L'autore attribuisce a Platone il primato fra i filosofi greci, descrivendolo come un precursore del Dio cristiana e della nozione della Trinità. Il testo presenta la prima dimostrazione storica nota dell'esistenza di Dio, almeno fra gli autori della Cristianità. Viene esposta nel capitolo VII col nome di "Dimostrazione della fede" in quanto avente delle verità di fede come ipotesi (la generazione dell'Unigenito) e come tesi (l'esistenza e unicità di Dio).[7] L'argomento, imperfetto dal punto di vista teorico, consiste nel duplice legame fra generazione e eguaglianza o somiglianza, nonché fra quest'ultima e la possibilità di coesistere insieme, in particolare in un medesimo spazio geografico. Secondo Atenagora, solamente le creature che si generano le une con le altre sono identiche oppure una a immagine e somiglianza dell'altra. Di nuovo, solamente queste ultime possono coesistere insieme e in uno stesso luogo.[7]
L'argomento fu applicato al Verbo di Dio, generato dal Padre Dio e Dio egli stesso. La loro identità rende possibile la loro coesistenza e sovranità sul mondo. Tuttavia, la concezione trinitaria risulta viziata da una nozione incompleta dello Spirito Santo la cui sostanza e identità di Dio sembra non essere definita chiaramente, pur ammettendo che la terza divina persona della ss. Trinità è "emanante da Dio Padre e a lui riveniente come un raggio" di luce.[7]
L'argomento fu applicato anche contro gli dei pagani, per destituire i fondamenti filosofici del politeismo. In quanto ingenerati, gli dei pagani sono dissimili e non possono coabitare in una casa comune.[7] D'altra parte, il mondo creato ammette di essere avvolto dalla provvidenza e potenza di un unico Dio il quale non sarebbe perfetto, onnipotente e onnisciente se dovesse condividere la propria signoria sul creato con altri dei dissimili e discordi da Lui.
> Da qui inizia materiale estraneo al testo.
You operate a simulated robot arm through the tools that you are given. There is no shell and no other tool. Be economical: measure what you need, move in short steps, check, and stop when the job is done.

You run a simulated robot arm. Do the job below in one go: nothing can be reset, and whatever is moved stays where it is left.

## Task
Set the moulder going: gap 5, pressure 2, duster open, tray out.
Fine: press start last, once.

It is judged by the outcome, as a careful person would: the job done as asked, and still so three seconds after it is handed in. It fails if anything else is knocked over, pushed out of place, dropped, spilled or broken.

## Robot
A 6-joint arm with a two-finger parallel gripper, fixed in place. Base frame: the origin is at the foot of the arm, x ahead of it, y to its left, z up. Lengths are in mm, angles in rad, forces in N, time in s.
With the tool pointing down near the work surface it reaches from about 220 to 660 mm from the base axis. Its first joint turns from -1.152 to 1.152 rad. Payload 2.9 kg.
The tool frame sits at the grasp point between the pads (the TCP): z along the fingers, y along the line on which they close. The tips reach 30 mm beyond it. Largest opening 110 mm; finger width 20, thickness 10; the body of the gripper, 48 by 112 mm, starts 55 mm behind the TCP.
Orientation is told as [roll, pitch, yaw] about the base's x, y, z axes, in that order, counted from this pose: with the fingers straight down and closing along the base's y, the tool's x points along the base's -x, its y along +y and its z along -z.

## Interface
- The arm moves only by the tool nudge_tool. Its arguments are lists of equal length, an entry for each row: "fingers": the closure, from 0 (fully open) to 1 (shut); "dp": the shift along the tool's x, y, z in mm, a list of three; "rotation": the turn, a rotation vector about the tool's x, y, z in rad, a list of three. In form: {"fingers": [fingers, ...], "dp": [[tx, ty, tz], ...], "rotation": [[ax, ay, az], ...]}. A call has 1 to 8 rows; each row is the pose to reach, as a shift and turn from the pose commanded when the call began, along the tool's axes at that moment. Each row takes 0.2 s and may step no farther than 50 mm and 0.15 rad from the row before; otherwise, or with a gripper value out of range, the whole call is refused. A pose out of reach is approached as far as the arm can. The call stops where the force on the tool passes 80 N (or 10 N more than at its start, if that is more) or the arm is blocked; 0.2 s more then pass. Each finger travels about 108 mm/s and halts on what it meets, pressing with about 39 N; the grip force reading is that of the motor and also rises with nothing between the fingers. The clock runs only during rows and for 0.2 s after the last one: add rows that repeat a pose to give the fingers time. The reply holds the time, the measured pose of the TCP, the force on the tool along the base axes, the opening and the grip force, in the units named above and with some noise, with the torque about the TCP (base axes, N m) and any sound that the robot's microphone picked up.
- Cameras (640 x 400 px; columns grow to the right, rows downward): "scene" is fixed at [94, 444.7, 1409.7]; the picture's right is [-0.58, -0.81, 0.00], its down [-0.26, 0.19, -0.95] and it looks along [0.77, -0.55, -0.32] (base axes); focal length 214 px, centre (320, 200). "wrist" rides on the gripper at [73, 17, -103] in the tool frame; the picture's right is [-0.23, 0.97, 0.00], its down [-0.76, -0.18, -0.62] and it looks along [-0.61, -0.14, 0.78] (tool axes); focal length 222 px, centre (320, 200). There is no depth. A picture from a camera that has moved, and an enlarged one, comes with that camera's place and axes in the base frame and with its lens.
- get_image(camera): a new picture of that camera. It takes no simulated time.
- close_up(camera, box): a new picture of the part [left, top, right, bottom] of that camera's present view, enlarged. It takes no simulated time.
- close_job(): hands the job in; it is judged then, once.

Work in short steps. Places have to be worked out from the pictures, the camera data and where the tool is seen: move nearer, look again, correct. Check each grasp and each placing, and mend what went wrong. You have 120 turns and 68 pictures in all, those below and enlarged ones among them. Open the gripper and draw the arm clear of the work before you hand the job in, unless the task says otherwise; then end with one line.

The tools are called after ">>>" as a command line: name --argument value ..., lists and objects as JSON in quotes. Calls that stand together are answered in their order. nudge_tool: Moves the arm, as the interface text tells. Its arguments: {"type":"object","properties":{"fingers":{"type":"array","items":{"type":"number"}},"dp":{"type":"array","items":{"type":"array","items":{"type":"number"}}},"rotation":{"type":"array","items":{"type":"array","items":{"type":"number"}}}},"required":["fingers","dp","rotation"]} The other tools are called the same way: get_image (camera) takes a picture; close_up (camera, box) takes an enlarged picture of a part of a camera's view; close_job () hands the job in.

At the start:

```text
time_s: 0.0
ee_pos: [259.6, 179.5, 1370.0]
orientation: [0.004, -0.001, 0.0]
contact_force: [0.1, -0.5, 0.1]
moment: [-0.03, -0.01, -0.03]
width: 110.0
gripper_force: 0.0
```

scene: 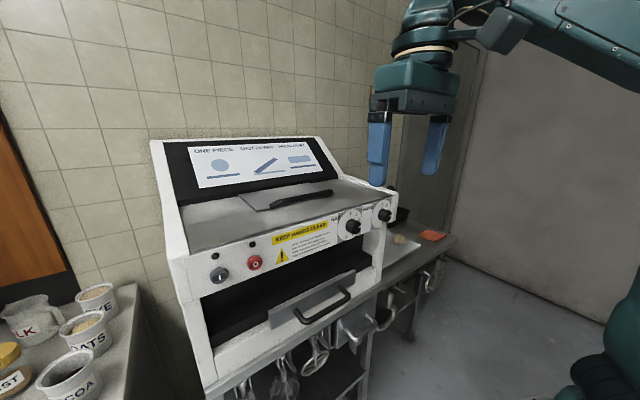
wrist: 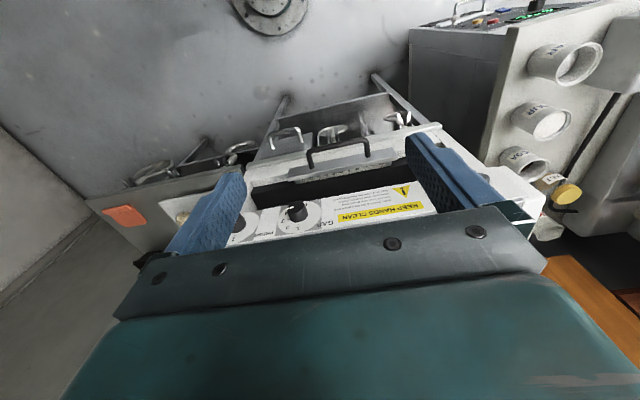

L'ipotesi residua porta a postulare l'associazione dei molteplici dei con altrettanto mondi possibili la cui separazione da quello delle creature umane li rende invisibili, privi di effetti indiretti o di facoltà di controllo e intervento. Un Dio che non si vede, non opera e non giudica è riconducibile per l'uomo ad un essere che in realtà non è.[7]
L'argomento di Atenagora sarebbe poi stato ripreso da san Giovanni Damasceno, Dottore della Chiesa, nel suo trattato De fide ortohodoxa.[7]
Ad Atenagora, ma con molte riserve, è attribuito un secondo lavoro intitolato Περὶ τῆς αναστάσεως τῶν νεκρῶν (La risurrezione dei morti). Il trattato è diviso in due parti, nella prima vengono confutate le obiezioni contro la tesi della risurrezione, nella seconda si dimostra che la risurrezione è possibile. Rifiutando il dogma platonico del corpo come prigione dell'anima e affermando la complementarità tra materia e spirito, Atenagora accetta la risurrezione fisica dei morti sulla base dell'onnipotenza di Dio allo scopo di rendere manifesta per l'eternità l'immagine umana.
Il più antico testo di quest'opera di Atenagora si trovava nel Codex parisinus graecus (anno 914), immediatamente dopo il testo della Supplica per i Cristiani, copiato per Areta di Cesarea dal suo segretario Baanes[8]. L'attribuzione ad Atenagora di quest'opera viene tuttavia di solito negata per motivi di stile e di contenuto[9].
La Chiesa ortodossa lo considera santo e lo ricorda il giorno 24 giugno.